#### Information shown:
# # #
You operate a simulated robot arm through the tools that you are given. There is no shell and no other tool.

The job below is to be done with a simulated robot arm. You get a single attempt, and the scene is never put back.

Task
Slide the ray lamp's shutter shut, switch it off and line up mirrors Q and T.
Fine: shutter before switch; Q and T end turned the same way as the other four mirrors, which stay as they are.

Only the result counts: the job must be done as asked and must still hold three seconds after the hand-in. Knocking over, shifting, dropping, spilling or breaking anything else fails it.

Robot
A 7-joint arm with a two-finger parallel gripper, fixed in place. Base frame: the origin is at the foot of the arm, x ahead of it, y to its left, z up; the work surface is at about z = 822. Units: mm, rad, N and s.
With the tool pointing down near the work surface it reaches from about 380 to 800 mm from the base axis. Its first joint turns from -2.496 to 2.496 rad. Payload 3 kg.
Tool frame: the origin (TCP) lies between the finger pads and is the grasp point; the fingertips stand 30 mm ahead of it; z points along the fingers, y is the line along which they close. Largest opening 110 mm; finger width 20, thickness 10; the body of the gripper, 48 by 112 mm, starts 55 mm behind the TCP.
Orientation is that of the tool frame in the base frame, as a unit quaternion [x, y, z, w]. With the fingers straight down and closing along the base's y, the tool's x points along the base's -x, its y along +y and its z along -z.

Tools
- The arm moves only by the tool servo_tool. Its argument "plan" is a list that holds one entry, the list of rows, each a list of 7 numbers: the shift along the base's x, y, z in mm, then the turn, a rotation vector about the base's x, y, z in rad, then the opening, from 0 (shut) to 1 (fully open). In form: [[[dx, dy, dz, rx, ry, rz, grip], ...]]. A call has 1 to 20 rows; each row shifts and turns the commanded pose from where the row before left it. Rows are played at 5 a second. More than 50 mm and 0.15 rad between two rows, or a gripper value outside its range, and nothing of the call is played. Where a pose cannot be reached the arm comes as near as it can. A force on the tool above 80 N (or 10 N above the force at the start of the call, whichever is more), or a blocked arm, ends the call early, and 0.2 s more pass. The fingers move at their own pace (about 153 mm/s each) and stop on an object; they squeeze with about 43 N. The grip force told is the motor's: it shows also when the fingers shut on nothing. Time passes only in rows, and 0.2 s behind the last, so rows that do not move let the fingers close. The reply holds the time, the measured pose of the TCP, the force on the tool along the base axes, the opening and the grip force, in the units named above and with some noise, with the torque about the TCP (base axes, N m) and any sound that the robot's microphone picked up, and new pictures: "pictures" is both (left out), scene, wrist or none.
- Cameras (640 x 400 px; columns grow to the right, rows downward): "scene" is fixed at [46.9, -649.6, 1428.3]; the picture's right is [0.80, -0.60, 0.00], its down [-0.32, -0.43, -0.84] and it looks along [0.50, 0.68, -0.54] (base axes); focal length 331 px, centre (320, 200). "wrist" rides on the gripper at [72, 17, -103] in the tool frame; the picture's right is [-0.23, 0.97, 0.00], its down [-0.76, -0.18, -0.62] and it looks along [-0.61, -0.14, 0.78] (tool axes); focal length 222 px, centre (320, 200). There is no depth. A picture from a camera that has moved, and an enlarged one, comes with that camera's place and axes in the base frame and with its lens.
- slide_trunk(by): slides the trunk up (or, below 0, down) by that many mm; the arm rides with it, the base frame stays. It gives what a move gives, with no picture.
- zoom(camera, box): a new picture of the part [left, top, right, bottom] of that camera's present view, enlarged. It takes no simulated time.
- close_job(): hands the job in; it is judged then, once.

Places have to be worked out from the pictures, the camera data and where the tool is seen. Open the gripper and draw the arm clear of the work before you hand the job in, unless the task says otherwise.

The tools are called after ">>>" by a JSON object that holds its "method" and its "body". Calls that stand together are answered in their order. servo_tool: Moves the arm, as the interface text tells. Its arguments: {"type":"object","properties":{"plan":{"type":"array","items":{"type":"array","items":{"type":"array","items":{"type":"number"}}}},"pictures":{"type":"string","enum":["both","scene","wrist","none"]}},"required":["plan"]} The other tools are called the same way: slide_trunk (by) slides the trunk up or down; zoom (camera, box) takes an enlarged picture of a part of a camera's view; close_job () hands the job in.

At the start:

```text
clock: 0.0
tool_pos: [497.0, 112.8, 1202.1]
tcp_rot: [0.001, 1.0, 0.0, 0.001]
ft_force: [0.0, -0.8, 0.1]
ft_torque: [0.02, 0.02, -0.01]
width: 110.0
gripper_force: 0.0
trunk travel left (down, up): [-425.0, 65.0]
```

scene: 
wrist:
# # #
#### Task to carry out:
Print back all the lines verbatim. The answer is a JSON array that holds each line as a string and skips blank lines.

#### Result for this exercise:
[
  "You operate a simulated robot arm through the tools that you are given. There is no shell and no other tool.",
  "The job below is to be done with a simulated robot arm. You get a single attempt, and the scene is never put back.",
  "Task",
  "Slide the ray lamp's shutter shut, switch it off and line up mirrors Q and T.",
  "Fine: shutter before switch; Q and T end turned the same way as the other four mirrors, which stay as they are.",
  "Only the result counts: the job must be done as asked and must still hold three seconds after the hand-in. Knocking over, shifting, dropping, spilling or breaking anything else fails it.",
  "Robot",
  "A 7-joint arm with a two-finger parallel gripper, fixed in place. Base frame: the origin is at the foot of the arm, x ahead of it, y to its left, z up; the work surface is at about z = 822. Units: mm, rad, N and s.",
  "With the tool pointing down near the work surface it reaches from about 380 to 800 mm from the base axis. Its first joint turns from -2.496 to 2.496 rad. Payload 3 kg.",
  "Tool frame: the origin (TCP) lies between the finger pads and is the grasp point; the fingertips stand 30 mm ahead of it; z points along the fingers, y is the line along which they close. Largest opening 110 mm; finger width 20, thickness 10; the body of the gripper, 48 by 112 mm, starts 55 mm behind the TCP.",
  "Orientation is that of the tool frame in the base frame, as a unit quaternion [x, y, z, w]. With the fingers straight down and closing along the base's y, the tool's x points along the base's -x, its y along +y and its z along -z.",
  "Tools",
  "- The arm moves only by the tool servo_tool. Its argument \"plan\" is a list that holds one entry, the list of rows, each a list of 7 numbers: the shift along the base's x, y, z in mm, then the turn, a rotation vector about the base's x, y, z in rad, then the opening, from 0 (shut) to 1 (fully open). In form: [[[dx, dy, dz, rx, ry, rz, grip], ...]]. A call has 1 to 20 rows; each row shifts and turns the commanded pose from where the row before left it. Rows are played at 5 a second. More than 50 mm and 0.15 rad between two rows, or a gripper value outside its range, and nothing of the call is played. Where a pose cannot be reached the arm comes as near as it can. A force on the tool above 80 N (or 10 N above the force at the start of the call, whichever is more), or a blocked arm, ends the call early, and 0.2 s more pass. The fingers move at their own pace (about 153 mm/s each) and stop on an object; they squeeze with about 43 N. The grip force told is the motor's: it shows also when the fingers shut on nothing. Time passes only in rows, and 0.2 s behind the last, so rows that do not move let the fingers close. The reply holds the time, the measured pose of the TCP, the force on the tool along the base axes, the opening and the grip force, in the units named above and with some noise, with the torque about the TCP (base axes, N m) and any sound that the robot's microphone picked up, and new pictures: \"pictures\" is both (left out), scene, wrist or none.",
  "- Cameras (640 x 400 px; columns grow to the right, rows downward): \"scene\" is fixed at [46.9, -649.6, 1428.3]; the picture's right is [0.80, -0.60, 0.00], its down [-0.32, -0.43, -0.84] and it looks along [0.50, 0.68, -0.54] (base axes); focal length 331 px, centre (320, 200). \"wrist\" rides on the gripper at [72, 17, -103] in the tool frame; the picture's right is [-0.23, 0.97, 0.00], its down [-0.76, -0.18, -0.62] and it looks along [-0.61, -0.14, 0.78] (tool axes); focal length 222 px, centre (320, 200). There is no depth. A picture from a camera that has moved, and an enlarged one, comes with that camera's place and axes in the base frame and with its lens.",
  "- slide_trunk(by): slides the trunk up (or, below 0, down) by that many mm; the arm rides with it, the base frame stays. It gives what a move gives, with no picture.",
  "- zoom(camera, box): a new picture of the part [left, top, right, bottom] of that camera's present view, enlarged. It takes no simulated time.",
  "- close_job(): hands the job in; it is judged then, once.",
  "Places have to be worked out from the pictures, the camera data and where the tool is seen. Open the gripper and draw the arm clear of the work before you hand the job in, unless the task says otherwise.",
  "The tools are called after \">>>\" by a JSON object that holds its \"method\" and its \"body\". Calls that stand together are answered in their order. servo_tool: Moves the arm, as the interface text tells. Its arguments: {\"type\":\"object\",\"properties\":{\"plan\":{\"type\":\"array\",\"items\":{\"type\":\"array\",\"items\":{\"type\":\"array\",\"items\":{\"type\":\"number\"}}}},\"pictures\":{\"type\":\"string\",\"enum\":[\"both\",\"scene\",\"wrist\",\"none\"]}},\"required\":[\"plan\"]} The other tools are called the same way: slide_trunk (by) slides the trunk up or down; zoom (camera, box) takes an enlarged picture of a part of a camera's view; close_job () hands the job in.",
  "At the start:",
  "```text",
  "clock: 0.0",
  "tool_pos: [497.0, 112.8, 1202.1]",
  "tcp_rot: [0.001, 1.0, 0.0, 0.001]",
  "ft_force: [0.0, -0.8, 0.1]",
  "ft_torque: [0.02, 0.02, -0.01]",
  "width: 110.0",
  "gripper_force: 0.0",
  "trunk travel left (down, up): [-425.0, 65.0]",
  "```",
  "scene: ",
  "wrist:"
]